While I saw the break up of the Osmena-Rama partnership as an inevitable event, it came sooner than I expected. Unless he succeeded in clandestinely organizing his own political campaign structure, the announcement by the mayor that he was finally leaving the group he had been with the last two decades might not have given him enough time to consolidate his friendly forces. This state led me to surmise that the mayor is at so great a disadvantage that, if the polls were held at present, he would be short handed.
There are plausible reasons many may view to support the theory that a Rama break-away is rather pre-mature.
1. Conventional wisdom says that a candidate for mayor needs strong line up for the council. It is assumed that councilors have their own support groups in the barangays and so when the pool together their fan following (pardon the showbiz lingo), they help push the candidacy of their own mayor.
On the basis of this prevailing school of thought, the mayor has none. In the present composition of the city, there is no city councilor who can be expected to stand by the side of the mayor. All of them believe that they owe their position not to the electorate but to the blessings of the congressman. Thus thru sheer loyalty, they will cast their lot with the former mayor.
However, if we dwell on this issue a little deeper, we might think that the mayor is not really that disadvantaged. There is a verifiable twist here and I begin to think that the city chief executive knows more than what he wants us to believe.
To the mayor, the so-called conventional wisdom might be fallacious. Our city councilors have been brainwashed into believing that their otherwise winsome personalities did not make them win. Their qualifications, if any, had nothing to do with their political victories. Try asking for a truly honest answer from anyone of our local legislators and they will admit that some of their rivals in the 2010 elections were better but their political benefactor, the south district representative, spelled the difference.
So, if he has the assurance of some respectable citizens, hitherto away from public eye, who the mayor can mold into a slate of bankable candidates, he is bound to spring some surprise.
2. The mayor has no political party to rely on. Sure, he announced earlier that while he left BOPK, he has not detached himself from the Liberal Party. But, the south district legislator will see to it that the mayor does not hold a direct access to Malacañang. His work being in Manila, the former mayor is closer to the powers-that-be than the city chief executive.

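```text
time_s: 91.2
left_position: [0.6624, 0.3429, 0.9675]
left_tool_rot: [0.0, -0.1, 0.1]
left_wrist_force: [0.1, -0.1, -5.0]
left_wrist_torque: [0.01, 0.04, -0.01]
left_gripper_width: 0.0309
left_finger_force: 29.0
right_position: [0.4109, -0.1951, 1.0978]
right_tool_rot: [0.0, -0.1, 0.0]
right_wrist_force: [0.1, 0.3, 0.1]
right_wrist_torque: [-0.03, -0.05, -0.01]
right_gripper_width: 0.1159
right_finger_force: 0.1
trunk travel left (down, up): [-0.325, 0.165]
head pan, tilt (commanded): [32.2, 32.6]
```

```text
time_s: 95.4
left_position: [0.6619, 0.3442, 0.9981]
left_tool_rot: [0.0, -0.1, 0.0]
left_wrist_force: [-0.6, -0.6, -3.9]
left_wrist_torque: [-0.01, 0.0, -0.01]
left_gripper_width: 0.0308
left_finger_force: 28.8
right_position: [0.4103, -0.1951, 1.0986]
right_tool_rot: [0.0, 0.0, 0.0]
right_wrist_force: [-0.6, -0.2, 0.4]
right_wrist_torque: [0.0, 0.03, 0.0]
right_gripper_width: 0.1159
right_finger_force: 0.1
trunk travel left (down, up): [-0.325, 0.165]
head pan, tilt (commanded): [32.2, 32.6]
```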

The incumbent mayor’s former boss will pull some historical strings to negate Rama’s being anointed as the Liberal Party mayoralty candidate. This was demonstrated days before the May 2010 polls with a picture of Ninoy Aquino, Gerry Roxas and Serging Osmena, all LP stalwarts of yore, placed on top the newer version composed of the Noynoy, Mar and Tommy.
But then again, the mayor knows this too just as he knows that the vice president of our republic, who is not a member of the Liberal party, is looking to field a viable mayoralty candidate in the mid term elections of 2013. In the mind of the honorable vice president, there is no better one than the leader sitting at city hall.
And the scene gets interesting each day, friends.